Kadıköy’ün Tarihsel-Kültürel Kalıtı (Mustafa Özcan, 13 Şubat 2013)

Kadıköy’ün Tarihsel-Kültürel Kalıtı 
Kadıköy Düşünce Platformu’nun bulunduğu yer olan Kadıköy’ün bir kent olarak anlam ve önemi hakkında kısa bir tarihsel değerlendirme yapmak istediğimden bu başlığı kullandım.
Tarihsel görüngeden bakıldığında Kadıköy’ün bir yerleşim yeri olarak kimliği nedir; bu bağlamda Kadıköy’de veya Kadıköy’lü olmanın anlamı, önemi nedir; KDP neden Kadıköy’dedir?
Makalede bu soruların cevabını bir şekilde bulmaya çalışacağım.
İlk başta Kadıköy’ün mekânsal kimliğini ele alalım. Özündeki tarihi ve kültürel etmenlerin sağladığı olanaklardan beslenerek Cumhuriyet Türkiye’sinin sayısız sanatçı, yazar, düşünür ve bilimcisinin iskân yeri olmasından dolayı bu entelektüel yönü nedeni ile Kadıköy kimliği yüksek değerde olan kentsel bir yerleşimdir.

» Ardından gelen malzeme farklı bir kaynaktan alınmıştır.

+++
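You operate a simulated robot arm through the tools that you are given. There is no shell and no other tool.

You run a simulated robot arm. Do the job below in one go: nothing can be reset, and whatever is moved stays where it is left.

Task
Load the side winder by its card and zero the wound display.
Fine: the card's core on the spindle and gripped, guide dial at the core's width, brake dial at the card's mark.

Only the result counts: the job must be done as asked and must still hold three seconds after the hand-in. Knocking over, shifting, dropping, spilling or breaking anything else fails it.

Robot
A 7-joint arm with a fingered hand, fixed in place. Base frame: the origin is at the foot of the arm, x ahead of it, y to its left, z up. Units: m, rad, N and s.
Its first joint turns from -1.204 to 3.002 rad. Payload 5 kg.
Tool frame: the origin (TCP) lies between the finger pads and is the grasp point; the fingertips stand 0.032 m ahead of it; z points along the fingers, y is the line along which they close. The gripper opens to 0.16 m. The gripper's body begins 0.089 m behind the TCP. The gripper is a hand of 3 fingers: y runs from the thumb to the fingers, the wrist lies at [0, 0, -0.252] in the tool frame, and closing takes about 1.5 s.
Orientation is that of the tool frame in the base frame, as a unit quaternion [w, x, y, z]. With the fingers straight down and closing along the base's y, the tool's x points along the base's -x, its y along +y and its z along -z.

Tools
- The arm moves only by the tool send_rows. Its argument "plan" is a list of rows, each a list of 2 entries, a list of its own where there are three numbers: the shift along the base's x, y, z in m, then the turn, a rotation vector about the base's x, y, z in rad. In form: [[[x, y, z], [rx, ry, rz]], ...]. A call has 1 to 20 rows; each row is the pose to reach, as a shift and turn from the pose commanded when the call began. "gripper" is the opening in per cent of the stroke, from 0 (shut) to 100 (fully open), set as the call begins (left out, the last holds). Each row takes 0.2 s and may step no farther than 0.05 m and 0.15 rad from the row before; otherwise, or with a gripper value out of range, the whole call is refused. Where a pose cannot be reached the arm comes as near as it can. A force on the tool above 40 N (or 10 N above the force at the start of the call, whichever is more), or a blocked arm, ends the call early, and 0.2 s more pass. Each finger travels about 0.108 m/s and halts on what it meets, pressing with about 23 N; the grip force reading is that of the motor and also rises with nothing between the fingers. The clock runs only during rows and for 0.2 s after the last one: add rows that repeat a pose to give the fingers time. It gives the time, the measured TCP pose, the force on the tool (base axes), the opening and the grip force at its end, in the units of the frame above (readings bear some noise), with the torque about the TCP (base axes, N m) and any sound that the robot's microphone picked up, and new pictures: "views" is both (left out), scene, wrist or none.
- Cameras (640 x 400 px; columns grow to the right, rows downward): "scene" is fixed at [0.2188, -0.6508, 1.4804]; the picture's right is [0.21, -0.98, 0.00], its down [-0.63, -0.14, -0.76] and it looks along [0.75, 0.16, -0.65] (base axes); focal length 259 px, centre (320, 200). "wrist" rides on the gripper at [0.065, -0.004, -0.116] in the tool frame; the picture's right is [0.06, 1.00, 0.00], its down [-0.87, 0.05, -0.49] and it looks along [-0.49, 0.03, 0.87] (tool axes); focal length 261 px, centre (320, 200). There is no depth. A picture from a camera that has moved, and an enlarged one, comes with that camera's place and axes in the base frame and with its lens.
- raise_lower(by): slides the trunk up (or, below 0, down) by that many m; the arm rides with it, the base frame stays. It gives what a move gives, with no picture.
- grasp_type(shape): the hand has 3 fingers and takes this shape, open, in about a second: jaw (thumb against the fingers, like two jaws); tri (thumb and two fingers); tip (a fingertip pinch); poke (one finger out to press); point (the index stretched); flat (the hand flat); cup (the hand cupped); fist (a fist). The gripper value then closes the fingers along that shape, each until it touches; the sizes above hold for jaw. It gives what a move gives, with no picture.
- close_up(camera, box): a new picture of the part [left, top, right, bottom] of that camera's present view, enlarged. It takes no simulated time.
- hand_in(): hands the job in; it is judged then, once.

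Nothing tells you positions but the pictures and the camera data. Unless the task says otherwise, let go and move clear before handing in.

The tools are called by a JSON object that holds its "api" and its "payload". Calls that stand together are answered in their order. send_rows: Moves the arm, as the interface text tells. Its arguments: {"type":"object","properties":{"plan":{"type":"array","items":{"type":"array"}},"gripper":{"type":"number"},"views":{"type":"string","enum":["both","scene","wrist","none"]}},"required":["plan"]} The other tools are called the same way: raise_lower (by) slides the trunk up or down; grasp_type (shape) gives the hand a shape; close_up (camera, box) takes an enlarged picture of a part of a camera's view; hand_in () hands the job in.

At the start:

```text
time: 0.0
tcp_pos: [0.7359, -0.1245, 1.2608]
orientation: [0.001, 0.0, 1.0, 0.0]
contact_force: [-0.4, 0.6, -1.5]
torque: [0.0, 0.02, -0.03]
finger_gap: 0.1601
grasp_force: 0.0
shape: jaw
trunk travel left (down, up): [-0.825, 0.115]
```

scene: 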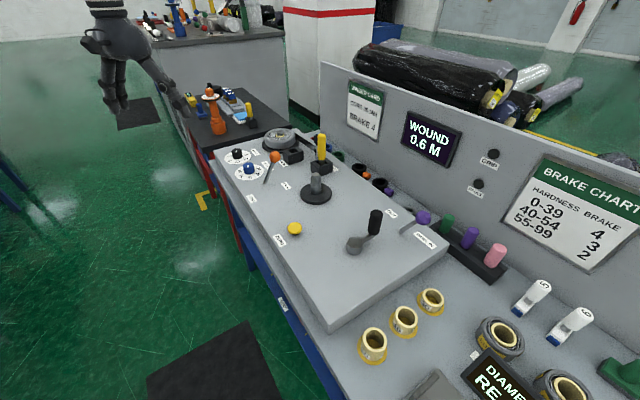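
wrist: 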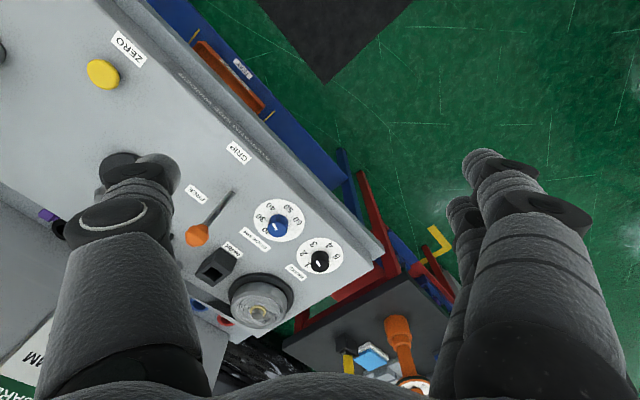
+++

Kadıköy’ün sahip olduğu bu yaratıcı tarihi-kültürel kimliği oluşturanın, siyasi, stratejik, felsefi, düşünsel, sanatsever geçmişinden birikerek süzülüp gelen kalıttan (mirastan) olduğunu söylemeye gerek bile yoktur. Bu kimliğin kültürel özüyse, kentin entelektüel tarihinin derinindeki köklerinde yatmaktadır.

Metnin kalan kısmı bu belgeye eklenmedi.